## [SOURCE EXCERPT]
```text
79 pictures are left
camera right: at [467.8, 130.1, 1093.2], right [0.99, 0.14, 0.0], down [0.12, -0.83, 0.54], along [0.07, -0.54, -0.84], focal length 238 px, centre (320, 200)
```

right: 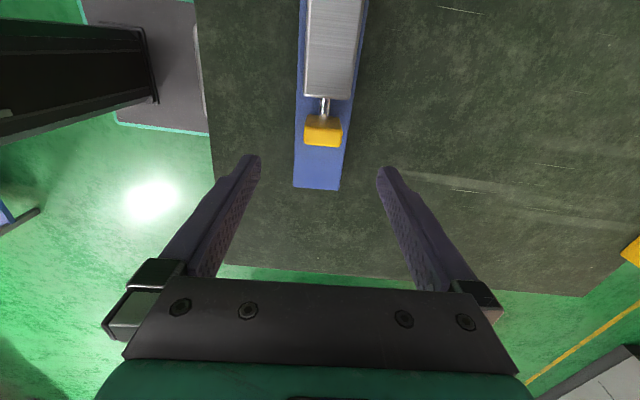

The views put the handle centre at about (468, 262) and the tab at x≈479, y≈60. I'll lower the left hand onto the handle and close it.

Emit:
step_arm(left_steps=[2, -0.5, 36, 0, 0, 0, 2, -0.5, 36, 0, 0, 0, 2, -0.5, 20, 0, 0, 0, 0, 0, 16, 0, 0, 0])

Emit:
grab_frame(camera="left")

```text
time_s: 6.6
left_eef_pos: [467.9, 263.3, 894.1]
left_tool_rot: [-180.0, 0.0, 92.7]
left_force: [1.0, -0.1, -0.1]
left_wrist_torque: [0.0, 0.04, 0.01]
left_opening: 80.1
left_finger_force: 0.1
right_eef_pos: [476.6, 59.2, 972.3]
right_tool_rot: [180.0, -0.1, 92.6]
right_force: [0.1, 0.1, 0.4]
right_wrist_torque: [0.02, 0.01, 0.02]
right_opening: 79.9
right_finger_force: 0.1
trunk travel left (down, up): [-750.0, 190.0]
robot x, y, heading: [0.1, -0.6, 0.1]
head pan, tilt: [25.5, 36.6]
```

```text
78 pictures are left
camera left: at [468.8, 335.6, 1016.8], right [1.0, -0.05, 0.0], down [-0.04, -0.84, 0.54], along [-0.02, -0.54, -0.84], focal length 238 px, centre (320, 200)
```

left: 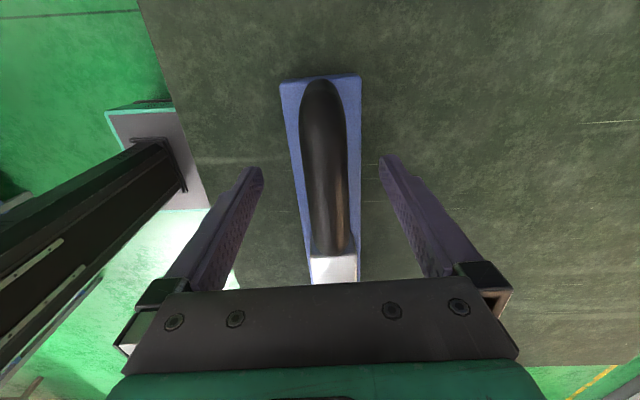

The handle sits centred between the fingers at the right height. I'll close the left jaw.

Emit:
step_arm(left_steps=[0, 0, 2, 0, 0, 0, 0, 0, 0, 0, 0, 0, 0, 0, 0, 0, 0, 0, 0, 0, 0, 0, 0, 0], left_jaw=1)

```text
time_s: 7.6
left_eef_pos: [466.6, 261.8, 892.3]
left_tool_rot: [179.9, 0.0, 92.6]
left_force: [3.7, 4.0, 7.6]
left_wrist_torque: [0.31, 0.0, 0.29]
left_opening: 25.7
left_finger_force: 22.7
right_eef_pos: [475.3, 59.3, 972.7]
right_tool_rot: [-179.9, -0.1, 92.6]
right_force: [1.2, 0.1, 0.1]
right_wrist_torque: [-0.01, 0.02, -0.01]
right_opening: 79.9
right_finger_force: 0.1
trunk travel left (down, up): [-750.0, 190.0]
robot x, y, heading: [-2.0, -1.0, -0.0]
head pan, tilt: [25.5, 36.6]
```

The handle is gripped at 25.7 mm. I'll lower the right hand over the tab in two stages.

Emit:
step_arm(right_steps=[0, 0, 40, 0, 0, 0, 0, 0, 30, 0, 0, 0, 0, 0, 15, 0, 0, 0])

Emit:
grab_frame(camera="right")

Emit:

## [SET TASK]
Without the pictures, write out all of the material exactly. Write them as strings in a JSON array, leaving out blank lines.

## [EXPECTED ANSWER]
[
  "```text",
  "79 pictures are left",
  "camera right: at [467.8, 130.1, 1093.2], right [0.99, 0.14, 0.0], down [0.12, -0.83, 0.54], along [0.07, -0.54, -0.84], focal length 238 px, centre (320, 200)",
  "```",
  "right: ",
  "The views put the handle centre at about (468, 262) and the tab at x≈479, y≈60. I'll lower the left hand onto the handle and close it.",
  "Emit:",
  "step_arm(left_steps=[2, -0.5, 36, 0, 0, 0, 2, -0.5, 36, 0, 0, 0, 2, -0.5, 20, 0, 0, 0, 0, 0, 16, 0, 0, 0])",
  "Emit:",
  "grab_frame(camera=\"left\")",
  "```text",
  "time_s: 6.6",
  "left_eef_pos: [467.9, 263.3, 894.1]",
  "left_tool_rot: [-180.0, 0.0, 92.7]",
  "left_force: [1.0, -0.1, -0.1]",
  "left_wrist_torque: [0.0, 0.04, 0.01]",
  "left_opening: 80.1",
  "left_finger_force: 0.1",
  "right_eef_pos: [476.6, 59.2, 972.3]",
  "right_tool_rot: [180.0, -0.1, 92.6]",
  "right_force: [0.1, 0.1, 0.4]",
  "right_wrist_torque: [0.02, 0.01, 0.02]",
  "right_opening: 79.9",
  "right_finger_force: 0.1",
  "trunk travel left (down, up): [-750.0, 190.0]",
  "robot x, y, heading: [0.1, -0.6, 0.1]",
  "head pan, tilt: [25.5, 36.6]",
  "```",
  "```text",
  "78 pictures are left",
  "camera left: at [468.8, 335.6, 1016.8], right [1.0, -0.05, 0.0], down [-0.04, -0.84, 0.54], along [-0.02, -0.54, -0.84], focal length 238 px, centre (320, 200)",
  "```",
  "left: ",
  "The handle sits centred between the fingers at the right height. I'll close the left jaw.",
  "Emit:",
  "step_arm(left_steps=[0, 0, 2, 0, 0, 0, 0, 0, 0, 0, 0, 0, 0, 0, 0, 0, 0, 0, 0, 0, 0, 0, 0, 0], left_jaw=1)",
  "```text",
  "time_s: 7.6",
  "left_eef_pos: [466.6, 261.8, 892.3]",
  "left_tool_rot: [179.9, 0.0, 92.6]",
  "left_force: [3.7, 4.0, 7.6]",
  "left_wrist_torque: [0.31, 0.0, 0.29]",
  "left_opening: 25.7",
  "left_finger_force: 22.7",
  "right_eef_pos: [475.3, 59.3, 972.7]",
  "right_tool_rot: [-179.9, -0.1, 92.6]",
  "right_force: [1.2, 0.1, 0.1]",
  "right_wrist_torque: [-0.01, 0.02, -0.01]",
  "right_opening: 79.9",
  "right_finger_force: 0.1",
  "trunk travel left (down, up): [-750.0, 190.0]",
  "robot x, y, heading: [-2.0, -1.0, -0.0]",
  "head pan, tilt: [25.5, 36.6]",
  "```",
  "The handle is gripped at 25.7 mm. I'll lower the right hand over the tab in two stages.",
  "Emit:",
  "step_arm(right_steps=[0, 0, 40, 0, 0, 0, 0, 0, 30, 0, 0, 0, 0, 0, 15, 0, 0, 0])",
  "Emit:",
  "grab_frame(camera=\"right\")",
  "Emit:"
]